以上の本発明の説明から、本発明を様々に変形しうることは明らかである。そのような変形は、本発明の思想および範囲から逸脱するものとは認めることはできず、すべての当業者にとって自明である改良は、以下の請求の範囲に含まれるものである。
1…MCP(マイクロチャネルプレート)、2…チャネルトロン、12…チャネル、100…基板、101…チャネル形成面、110…二次電子放出層、111…二次電子放出面、120…抵抗層、121…Pt塊(金属塊)、130…下地層、140…層形成面。

Claims (4)

  1. チャネル形成面を有する基板と、
    前記チャネル形成面に対面する底面と、前記底面に対向するとともに荷電粒子の入射に応答して二次電子を放出する二次電子放出面と、を有する二次電子放出層と、
    前記基板と前記二次電子放出層に挟まれた抵抗層であって、前記チャネル形成面に一致または実質的に平行な層形成面上に二次元的に形成されたPt層を含む抵抗層と、
    を備え、
    前記抵抗層は、温度20℃における当該抵抗層の抵抗値に対して、−60℃における当該抵抗層の抵抗値が10倍以下であり、かつ、+60℃における当該抵抗層の抵抗値が0.25倍以上の範囲内に収まる温度特性を有
    前記Pt層は、XRD分析により得られるスペクトルに、半値幅が角度5°以下となる(111)面のピークおよび(200)面のピークがそれぞれ出現する程度の結晶性を有するPt塊を含む、
    電子増倍体。
  2. 前記抵抗層は、温度20℃における当該抵抗層の抵抗値に対して、−60℃における当該抵抗層の抵抗値が2.7倍以下であり、かつ、+60℃における当該抵抗層の抵抗値が0.3倍以上の範囲に収まる温度特性を有することを特徴とする請求項1に記載の電子増倍体。
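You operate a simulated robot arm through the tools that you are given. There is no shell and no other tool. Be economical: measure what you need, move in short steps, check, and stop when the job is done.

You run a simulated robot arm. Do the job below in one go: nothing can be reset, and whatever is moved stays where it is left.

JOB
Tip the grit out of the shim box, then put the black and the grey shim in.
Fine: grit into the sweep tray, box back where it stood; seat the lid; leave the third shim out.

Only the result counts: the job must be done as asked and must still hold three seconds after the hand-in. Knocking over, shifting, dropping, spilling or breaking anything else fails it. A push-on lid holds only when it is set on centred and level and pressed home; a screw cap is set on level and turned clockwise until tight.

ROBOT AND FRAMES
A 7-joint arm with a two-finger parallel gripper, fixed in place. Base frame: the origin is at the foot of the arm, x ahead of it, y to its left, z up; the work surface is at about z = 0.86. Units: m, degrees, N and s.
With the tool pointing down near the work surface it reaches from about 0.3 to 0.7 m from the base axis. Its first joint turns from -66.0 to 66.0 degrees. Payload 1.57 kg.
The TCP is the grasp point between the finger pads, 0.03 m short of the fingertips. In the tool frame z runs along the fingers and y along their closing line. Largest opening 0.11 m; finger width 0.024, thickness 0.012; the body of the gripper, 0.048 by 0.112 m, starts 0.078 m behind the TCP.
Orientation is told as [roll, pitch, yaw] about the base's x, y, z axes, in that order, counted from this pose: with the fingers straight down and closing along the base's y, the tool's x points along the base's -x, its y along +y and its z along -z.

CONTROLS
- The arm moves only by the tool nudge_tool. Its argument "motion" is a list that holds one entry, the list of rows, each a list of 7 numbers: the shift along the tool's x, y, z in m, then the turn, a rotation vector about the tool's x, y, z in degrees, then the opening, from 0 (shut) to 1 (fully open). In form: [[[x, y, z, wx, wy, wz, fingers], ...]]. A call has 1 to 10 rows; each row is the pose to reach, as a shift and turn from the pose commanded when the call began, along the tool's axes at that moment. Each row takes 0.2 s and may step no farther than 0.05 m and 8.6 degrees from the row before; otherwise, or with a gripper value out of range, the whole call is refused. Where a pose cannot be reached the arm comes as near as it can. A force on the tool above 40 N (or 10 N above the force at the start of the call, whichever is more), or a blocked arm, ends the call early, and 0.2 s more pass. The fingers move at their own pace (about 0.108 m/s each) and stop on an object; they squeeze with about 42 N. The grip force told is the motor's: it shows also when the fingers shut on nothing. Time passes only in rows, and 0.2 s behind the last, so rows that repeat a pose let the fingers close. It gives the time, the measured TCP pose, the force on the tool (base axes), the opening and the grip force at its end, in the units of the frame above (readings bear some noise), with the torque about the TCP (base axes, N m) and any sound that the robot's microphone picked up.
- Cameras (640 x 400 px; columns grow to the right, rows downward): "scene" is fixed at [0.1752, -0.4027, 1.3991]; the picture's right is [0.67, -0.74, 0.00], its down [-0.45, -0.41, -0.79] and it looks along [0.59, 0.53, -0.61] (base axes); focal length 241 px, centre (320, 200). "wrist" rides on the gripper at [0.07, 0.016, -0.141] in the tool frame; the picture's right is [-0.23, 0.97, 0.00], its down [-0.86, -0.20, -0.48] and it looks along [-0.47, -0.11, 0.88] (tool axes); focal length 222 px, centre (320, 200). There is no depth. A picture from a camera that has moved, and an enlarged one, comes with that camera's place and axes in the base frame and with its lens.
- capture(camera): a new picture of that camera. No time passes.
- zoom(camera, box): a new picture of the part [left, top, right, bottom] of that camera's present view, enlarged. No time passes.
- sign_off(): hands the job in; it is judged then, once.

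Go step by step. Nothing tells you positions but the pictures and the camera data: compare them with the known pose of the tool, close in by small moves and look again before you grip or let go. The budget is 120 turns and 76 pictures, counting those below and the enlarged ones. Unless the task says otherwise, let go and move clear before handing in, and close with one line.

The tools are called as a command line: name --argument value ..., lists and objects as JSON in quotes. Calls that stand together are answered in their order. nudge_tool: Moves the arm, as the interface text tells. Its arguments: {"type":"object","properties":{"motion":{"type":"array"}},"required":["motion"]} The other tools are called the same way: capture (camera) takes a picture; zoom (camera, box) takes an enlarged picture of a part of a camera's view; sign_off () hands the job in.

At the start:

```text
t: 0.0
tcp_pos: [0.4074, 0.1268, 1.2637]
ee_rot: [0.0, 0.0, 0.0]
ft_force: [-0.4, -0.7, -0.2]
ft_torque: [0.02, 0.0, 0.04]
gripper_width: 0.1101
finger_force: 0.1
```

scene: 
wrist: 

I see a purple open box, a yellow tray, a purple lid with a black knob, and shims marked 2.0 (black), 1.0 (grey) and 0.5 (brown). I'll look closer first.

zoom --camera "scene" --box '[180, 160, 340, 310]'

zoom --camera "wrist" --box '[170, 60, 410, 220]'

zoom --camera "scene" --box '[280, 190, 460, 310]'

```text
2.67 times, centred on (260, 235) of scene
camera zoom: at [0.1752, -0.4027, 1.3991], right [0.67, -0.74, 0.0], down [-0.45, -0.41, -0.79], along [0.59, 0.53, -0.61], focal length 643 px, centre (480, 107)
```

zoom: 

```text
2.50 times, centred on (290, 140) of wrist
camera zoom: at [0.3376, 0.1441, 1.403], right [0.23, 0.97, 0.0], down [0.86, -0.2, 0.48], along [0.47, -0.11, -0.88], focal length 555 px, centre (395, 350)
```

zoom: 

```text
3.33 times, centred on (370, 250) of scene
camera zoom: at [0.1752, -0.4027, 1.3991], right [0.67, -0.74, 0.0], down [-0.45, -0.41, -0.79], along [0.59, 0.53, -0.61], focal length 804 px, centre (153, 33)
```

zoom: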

  3. 前記Pt層は、XRD分析により得られるスペクトルに、半値幅が角度5°以下となる(220)面のピークが更に出現する程度の結晶性を有するPt塊を含むことを特徴とする請求項に記載の電子増倍体。
  4. 前記基板と前記二次電子放出層との間に設けられ、前記二次電子放出層の前記底面に対面する位置に前記層形成面を有する下地層を更に備えたことを特徴とする請求項1〜の何れか一項に記載の電子増倍体。